Australia’s Aborigines not served by reckless claims of racism
In recent times, the definition of racism has become, as the academics like to say, “problematic”, increasingly fluid and contested, a charge to be dreaded by anyone who wants to hold his or her head up in polite society.
Two recent cases encapsulate this: the subjection of the cartoonist Bill Leak to a complaint, now withdrawn, to the Human Rights Commission for an allegedly racist cartoon, and the prominent indigenous leader Noel Pearson’s fierce denunciation of “the country’s miserable, racist, national broadcaster”. According to Pearson, the ABC was “a spittoon’s worth of perverse people willing the wretched to fail”.
Is it possible that those who delight in signalling their anti-racist virtue might be guilty of racism themselves? And how have we arrived at this problematic point?

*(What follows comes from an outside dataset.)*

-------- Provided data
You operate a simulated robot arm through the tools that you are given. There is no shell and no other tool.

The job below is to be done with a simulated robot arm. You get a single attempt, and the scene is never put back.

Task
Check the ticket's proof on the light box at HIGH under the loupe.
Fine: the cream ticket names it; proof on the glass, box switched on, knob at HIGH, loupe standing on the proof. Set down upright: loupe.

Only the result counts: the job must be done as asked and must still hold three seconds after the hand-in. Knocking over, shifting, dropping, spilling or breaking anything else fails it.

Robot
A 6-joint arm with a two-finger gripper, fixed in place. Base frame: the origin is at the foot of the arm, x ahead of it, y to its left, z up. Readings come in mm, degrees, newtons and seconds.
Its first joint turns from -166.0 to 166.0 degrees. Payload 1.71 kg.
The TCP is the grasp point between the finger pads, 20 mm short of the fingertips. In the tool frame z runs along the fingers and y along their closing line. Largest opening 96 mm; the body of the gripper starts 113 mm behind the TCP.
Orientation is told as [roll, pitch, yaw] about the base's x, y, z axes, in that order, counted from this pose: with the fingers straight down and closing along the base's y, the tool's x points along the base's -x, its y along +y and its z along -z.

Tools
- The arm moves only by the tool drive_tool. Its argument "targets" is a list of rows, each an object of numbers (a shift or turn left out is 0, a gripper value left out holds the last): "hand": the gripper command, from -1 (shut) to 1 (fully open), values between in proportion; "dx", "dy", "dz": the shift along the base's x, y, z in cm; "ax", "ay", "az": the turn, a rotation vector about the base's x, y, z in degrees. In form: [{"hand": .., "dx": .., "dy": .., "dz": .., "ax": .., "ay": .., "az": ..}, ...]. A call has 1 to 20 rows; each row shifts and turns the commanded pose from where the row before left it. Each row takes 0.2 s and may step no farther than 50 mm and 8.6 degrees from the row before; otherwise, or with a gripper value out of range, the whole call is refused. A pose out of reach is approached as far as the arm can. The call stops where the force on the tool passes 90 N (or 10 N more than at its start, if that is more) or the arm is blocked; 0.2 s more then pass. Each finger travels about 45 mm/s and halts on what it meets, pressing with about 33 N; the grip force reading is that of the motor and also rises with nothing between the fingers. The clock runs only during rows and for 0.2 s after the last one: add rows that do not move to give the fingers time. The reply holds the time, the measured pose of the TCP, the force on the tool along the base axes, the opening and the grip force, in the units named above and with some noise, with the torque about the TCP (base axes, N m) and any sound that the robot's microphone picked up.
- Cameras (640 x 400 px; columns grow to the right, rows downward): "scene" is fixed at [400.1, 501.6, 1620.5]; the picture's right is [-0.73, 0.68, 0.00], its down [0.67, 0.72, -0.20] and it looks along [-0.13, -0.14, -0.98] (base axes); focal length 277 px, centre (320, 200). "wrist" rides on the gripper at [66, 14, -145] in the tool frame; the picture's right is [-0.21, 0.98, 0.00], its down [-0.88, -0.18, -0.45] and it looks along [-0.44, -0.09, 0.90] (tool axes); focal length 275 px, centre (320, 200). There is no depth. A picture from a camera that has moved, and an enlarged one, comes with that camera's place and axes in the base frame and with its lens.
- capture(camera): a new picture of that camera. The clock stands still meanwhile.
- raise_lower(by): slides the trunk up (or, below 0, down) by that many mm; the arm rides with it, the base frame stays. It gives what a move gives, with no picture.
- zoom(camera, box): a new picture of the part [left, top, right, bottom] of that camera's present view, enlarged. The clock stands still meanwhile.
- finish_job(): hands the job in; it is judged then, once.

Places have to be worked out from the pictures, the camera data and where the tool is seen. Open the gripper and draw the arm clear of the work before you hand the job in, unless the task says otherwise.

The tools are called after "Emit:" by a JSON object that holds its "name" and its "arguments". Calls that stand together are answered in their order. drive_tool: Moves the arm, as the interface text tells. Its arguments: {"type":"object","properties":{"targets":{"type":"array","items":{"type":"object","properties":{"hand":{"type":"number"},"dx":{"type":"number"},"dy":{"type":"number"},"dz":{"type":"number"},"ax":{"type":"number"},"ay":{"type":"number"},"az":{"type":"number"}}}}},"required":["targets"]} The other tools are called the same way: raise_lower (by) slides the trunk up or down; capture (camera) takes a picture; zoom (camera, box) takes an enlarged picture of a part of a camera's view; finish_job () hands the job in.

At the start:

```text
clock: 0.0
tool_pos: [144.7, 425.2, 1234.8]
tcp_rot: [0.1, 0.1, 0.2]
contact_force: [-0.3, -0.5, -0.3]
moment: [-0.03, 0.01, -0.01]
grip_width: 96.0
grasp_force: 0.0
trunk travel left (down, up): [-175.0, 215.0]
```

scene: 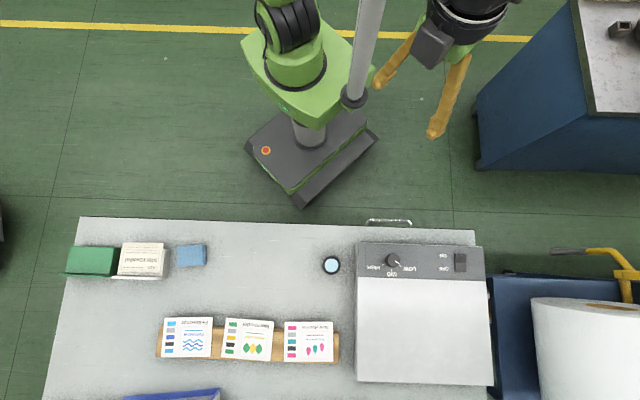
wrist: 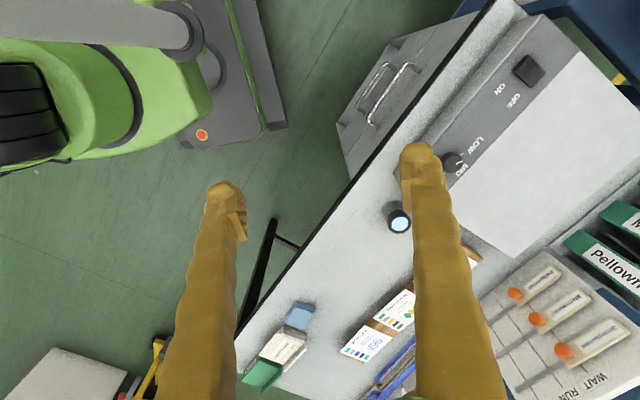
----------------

To clarify matters let’s start with a proposition pertinent to the debate around the Leak cartoon that all genuine anti-racists can surely agree on:
An Aboriginal child has every bit as much right to a decent start in life as any other child. The same right to be protected from serious harms like violence, sexual predation and exposure to substance abuse. The same right to a healthy and sanitary environment, good nutrition and decent educational opportunities. And the same right to be protected from influences that would draw them inexorably into a nasty, brutish and short life of crime.
We can all agree on that much then? In theory, certainly. But what about in practice?
This is where things get complicated, as the anti-racist imperative to give people equal treatment and protection collides with the ideology of identity politics. What is more important: to bluntly draw attention to social pathologies that are destroying lives so they can be remedied, or to avoid any risk of negatively stereotyping a culture that, according to the ideological zeitgeist, must be seen as entirely virtuous and blameless?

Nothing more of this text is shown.